# WHAT NEEDS TO BE DONE
Reproduce each line exactly, including spacing and punctuation. The answer is a JSON array that holds each line as a string and skips blank lines.

═══ AVAILABLE DATA ═══

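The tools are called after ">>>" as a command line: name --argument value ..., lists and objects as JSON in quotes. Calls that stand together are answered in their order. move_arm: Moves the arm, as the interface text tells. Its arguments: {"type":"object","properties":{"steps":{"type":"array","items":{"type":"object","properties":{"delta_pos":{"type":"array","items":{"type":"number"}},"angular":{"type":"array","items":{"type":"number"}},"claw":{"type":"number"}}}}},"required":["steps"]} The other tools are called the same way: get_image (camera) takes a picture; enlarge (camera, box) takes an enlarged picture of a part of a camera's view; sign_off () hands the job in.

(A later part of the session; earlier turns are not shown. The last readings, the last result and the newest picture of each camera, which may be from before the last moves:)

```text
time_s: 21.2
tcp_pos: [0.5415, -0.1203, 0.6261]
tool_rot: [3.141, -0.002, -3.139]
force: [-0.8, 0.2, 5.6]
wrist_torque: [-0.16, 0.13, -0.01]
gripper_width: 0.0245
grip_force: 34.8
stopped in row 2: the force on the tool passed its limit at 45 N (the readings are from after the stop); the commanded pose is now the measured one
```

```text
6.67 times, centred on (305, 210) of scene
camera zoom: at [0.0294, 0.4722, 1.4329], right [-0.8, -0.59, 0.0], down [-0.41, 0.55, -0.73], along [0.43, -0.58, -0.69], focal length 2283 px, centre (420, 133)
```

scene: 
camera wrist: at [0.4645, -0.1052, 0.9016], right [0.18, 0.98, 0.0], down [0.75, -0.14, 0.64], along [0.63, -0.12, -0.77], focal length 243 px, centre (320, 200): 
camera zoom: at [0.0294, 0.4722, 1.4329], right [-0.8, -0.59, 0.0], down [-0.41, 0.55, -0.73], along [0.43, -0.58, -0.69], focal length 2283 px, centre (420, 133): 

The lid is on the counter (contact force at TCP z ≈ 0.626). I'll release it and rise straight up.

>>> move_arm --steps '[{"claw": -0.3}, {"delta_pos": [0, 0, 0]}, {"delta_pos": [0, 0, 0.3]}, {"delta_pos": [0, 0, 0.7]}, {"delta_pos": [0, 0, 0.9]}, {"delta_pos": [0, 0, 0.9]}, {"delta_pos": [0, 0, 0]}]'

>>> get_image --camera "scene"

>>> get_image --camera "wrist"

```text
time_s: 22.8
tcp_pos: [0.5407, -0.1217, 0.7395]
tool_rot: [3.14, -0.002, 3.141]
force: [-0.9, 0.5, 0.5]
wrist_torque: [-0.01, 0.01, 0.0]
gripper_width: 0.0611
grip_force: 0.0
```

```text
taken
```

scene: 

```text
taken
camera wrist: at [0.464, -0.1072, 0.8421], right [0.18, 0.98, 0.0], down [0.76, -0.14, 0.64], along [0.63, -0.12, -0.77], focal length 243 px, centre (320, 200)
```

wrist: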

═══

# SOLVED EXERCISE
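[
  "The tools are called after \">>>\" as a command line: name --argument value ..., lists and objects as JSON in quotes. Calls that stand together are answered in their order. move_arm: Moves the arm, as the interface text tells. Its arguments: {\"type\":\"object\",\"properties\":{\"steps\":{\"type\":\"array\",\"items\":{\"type\":\"object\",\"properties\":{\"delta_pos\":{\"type\":\"array\",\"items\":{\"type\":\"number\"}},\"angular\":{\"type\":\"array\",\"items\":{\"type\":\"number\"}},\"claw\":{\"type\":\"number\"}}}}},\"required\":[\"steps\"]} The other tools are called the same way: get_image (camera) takes a picture; enlarge (camera, box) takes an enlarged picture of a part of a camera's view; sign_off () hands the job in.",
  "(A later part of the session; earlier turns are not shown. The last readings, the last result and the newest picture of each camera, which may be from before the last moves:)",
  "```text",
  "time_s: 21.2",
  "tcp_pos: [0.5415, -0.1203, 0.6261]",
  "tool_rot: [3.141, -0.002, -3.139]",
  "force: [-0.8, 0.2, 5.6]",
  "wrist_torque: [-0.16, 0.13, -0.01]",
  "gripper_width: 0.0245",
  "grip_force: 34.8",
  "stopped in row 2: the force on the tool passed its limit at 45 N (the readings are from after the stop); the commanded pose is now the measured one",
  "```",
  "```text",
  "6.67 times, centred on (305, 210) of scene",
  "camera zoom: at [0.0294, 0.4722, 1.4329], right [-0.8, -0.59, 0.0], down [-0.41, 0.55, -0.73], along [0.43, -0.58, -0.69], focal length 2283 px, centre (420, 133)",
  "```",
  "scene: ",
  "camera wrist: at [0.4645, -0.1052, 0.9016], right [0.18, 0.98, 0.0], down [0.75, -0.14, 0.64], along [0.63, -0.12, -0.77], focal length 243 px, centre (320, 200): ",
  "camera zoom: at [0.0294, 0.4722, 1.4329], right [-0.8, -0.59, 0.0], down [-0.41, 0.55, -0.73], along [0.43, -0.58, -0.69], focal length 2283 px, centre (420, 133): ",
  "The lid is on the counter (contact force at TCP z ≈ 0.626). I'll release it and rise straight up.",
  ">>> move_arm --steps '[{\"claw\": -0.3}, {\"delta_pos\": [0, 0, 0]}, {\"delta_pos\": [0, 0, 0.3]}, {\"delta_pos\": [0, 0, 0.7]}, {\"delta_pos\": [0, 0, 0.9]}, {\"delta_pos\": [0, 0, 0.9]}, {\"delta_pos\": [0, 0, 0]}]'",
  ">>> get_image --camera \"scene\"",
  ">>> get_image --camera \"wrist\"",
  "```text",
  "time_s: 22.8",
  "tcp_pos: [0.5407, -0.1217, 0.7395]",
  "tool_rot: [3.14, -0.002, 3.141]",
  "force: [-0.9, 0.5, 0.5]",
  "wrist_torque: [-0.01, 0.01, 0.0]",
  "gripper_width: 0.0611",
  "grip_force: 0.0",
  "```",
  "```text",
  "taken",
  "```",
  "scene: ",
  "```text",
  "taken",
  "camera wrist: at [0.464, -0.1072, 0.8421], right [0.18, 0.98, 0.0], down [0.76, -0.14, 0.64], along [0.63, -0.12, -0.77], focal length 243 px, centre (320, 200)",
  "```",
  "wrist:"
]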